**Problem to solve**
Skip every picture and transcribe the remaining material exactly. The answer is a JSON array that holds each line as a string and skips blank lines.

-- BEGIN Dataset extract --

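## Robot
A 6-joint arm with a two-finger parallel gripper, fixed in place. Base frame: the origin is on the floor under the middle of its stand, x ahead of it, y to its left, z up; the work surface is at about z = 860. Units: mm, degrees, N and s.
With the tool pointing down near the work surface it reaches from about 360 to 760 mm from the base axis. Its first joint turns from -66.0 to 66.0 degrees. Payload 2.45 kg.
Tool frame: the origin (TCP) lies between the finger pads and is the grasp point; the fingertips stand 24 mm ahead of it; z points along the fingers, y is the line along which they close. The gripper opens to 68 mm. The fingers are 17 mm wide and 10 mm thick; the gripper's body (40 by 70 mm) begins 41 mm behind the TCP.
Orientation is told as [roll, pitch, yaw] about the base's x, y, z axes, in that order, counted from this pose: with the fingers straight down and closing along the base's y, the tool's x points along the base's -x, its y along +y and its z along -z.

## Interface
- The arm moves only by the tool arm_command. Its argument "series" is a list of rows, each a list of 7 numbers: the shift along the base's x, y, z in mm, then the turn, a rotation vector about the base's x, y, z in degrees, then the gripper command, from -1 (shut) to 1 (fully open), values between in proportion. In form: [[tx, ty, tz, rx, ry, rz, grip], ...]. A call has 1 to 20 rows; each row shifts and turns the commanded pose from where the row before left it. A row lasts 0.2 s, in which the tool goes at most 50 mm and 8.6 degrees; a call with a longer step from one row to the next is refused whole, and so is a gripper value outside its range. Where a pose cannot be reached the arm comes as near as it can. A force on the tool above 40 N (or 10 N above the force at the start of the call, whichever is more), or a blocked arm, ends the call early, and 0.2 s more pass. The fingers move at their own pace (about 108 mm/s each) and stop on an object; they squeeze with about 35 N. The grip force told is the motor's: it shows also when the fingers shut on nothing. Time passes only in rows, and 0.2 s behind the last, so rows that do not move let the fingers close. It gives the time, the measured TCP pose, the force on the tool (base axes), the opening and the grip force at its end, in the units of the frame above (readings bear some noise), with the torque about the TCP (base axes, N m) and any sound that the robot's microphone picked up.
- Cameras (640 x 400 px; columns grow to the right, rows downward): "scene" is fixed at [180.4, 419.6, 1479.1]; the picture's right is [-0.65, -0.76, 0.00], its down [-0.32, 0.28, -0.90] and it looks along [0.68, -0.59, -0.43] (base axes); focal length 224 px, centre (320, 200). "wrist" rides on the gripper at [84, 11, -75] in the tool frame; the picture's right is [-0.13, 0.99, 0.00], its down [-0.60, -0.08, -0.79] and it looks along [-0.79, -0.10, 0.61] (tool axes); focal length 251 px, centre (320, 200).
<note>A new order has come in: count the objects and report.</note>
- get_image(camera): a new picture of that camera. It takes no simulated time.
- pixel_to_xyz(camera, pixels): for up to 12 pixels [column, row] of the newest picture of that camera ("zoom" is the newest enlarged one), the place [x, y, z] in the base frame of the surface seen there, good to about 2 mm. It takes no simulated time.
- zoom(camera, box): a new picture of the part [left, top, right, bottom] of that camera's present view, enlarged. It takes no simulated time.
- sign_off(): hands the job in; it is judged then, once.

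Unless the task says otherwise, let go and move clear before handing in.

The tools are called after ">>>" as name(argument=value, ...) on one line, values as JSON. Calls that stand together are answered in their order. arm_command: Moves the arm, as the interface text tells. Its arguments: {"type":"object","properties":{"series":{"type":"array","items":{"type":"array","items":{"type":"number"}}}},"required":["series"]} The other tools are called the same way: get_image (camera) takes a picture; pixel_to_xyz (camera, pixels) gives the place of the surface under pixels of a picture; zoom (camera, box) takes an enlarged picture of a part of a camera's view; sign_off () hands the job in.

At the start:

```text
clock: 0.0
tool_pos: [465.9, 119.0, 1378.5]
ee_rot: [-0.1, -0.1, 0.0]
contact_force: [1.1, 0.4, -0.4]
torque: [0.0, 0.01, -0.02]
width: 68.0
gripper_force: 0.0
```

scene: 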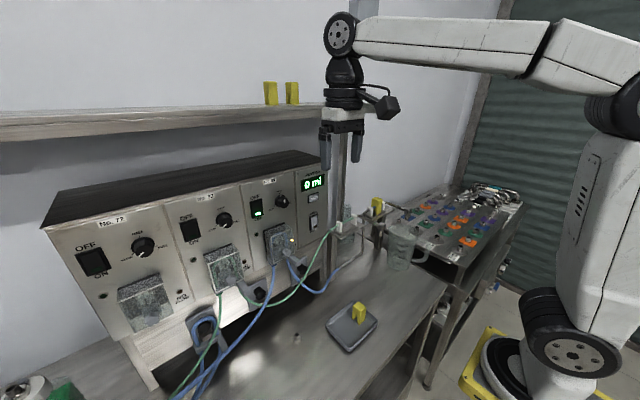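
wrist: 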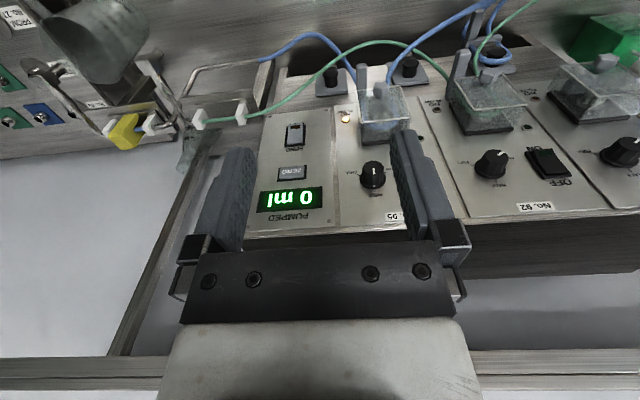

-- END Dataset extract --

**Exercise result**
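[
  "## Robot",
  "A 6-joint arm with a two-finger parallel gripper, fixed in place. Base frame: the origin is on the floor under the middle of its stand, x ahead of it, y to its left, z up; the work surface is at about z = 860. Units: mm, degrees, N and s.",
  "With the tool pointing down near the work surface it reaches from about 360 to 760 mm from the base axis. Its first joint turns from -66.0 to 66.0 degrees. Payload 2.45 kg.",
  "Tool frame: the origin (TCP) lies between the finger pads and is the grasp point; the fingertips stand 24 mm ahead of it; z points along the fingers, y is the line along which they close. The gripper opens to 68 mm. The fingers are 17 mm wide and 10 mm thick; the gripper's body (40 by 70 mm) begins 41 mm behind the TCP.",
  "Orientation is told as [roll, pitch, yaw] about the base's x, y, z axes, in that order, counted from this pose: with the fingers straight down and closing along the base's y, the tool's x points along the base's -x, its y along +y and its z along -z.",
  "## Interface",
  "- The arm moves only by the tool arm_command. Its argument \"series\" is a list of rows, each a list of 7 numbers: the shift along the base's x, y, z in mm, then the turn, a rotation vector about the base's x, y, z in degrees, then the gripper command, from -1 (shut) to 1 (fully open), values between in proportion. In form: [[tx, ty, tz, rx, ry, rz, grip], ...]. A call has 1 to 20 rows; each row shifts and turns the commanded pose from where the row before left it. A row lasts 0.2 s, in which the tool goes at most 50 mm and 8.6 degrees; a call with a longer step from one row to the next is refused whole, and so is a gripper value outside its range. Where a pose cannot be reached the arm comes as near as it can. A force on the tool above 40 N (or 10 N above the force at the start of the call, whichever is more), or a blocked arm, ends the call early, and 0.2 s more pass. The fingers move at their own pace (about 108 mm/s each) and stop on an object; they squeeze with about 35 N. The grip force told is the motor's: it shows also when the fingers shut on nothing. Time passes only in rows, and 0.2 s behind the last, so rows that do not move let the fingers close. It gives the time, the measured TCP pose, the force on the tool (base axes), the opening and the grip force at its end, in the units of the frame above (readings bear some noise), with the torque about the TCP (base axes, N m) and any sound that the robot's microphone picked up.",
  "- Cameras (640 x 400 px; columns grow to the right, rows downward): \"scene\" is fixed at [180.4, 419.6, 1479.1]; the picture's right is [-0.65, -0.76, 0.00], its down [-0.32, 0.28, -0.90] and it looks along [0.68, -0.59, -0.43] (base axes); focal length 224 px, centre (320, 200). \"wrist\" rides on the gripper at [84, 11, -75] in the tool frame; the picture's right is [-0.13, 0.99, 0.00], its down [-0.60, -0.08, -0.79] and it looks along [-0.79, -0.10, 0.61] (tool axes); focal length 251 px, centre (320, 200).",
  "<note>A new order has come in: count the objects and report.</note>",
  "- get_image(camera): a new picture of that camera. It takes no simulated time.",
  "- pixel_to_xyz(camera, pixels): for up to 12 pixels [column, row] of the newest picture of that camera (\"zoom\" is the newest enlarged one), the place [x, y, z] in the base frame of the surface seen there, good to about 2 mm. It takes no simulated time.",
  "- zoom(camera, box): a new picture of the part [left, top, right, bottom] of that camera's present view, enlarged. It takes no simulated time.",
  "- sign_off(): hands the job in; it is judged then, once.",
  "Unless the task says otherwise, let go and move clear before handing in.",
  "The tools are called after \">>>\" as name(argument=value, ...) on one line, values as JSON. Calls that stand together are answered in their order. arm_command: Moves the arm, as the interface text tells. Its arguments: {\"type\":\"object\",\"properties\":{\"series\":{\"type\":\"array\",\"items\":{\"type\":\"array\",\"items\":{\"type\":\"number\"}}}},\"required\":[\"series\"]} The other tools are called the same way: get_image (camera) takes a picture; pixel_to_xyz (camera, pixels) gives the place of the surface under pixels of a picture; zoom (camera, box) takes an enlarged picture of a part of a camera's view; sign_off () hands the job in.",
  "At the start:",
  "```text",
  "clock: 0.0",
  "tool_pos: [465.9, 119.0, 1378.5]",
  "ee_rot: [-0.1, -0.1, 0.0]",
  "contact_force: [1.1, 0.4, -0.4]",
  "torque: [0.0, 0.01, -0.02]",
  "width: 68.0",
  "gripper_force: 0.0",
  "```",
  "scene: ",
  "wrist: "
]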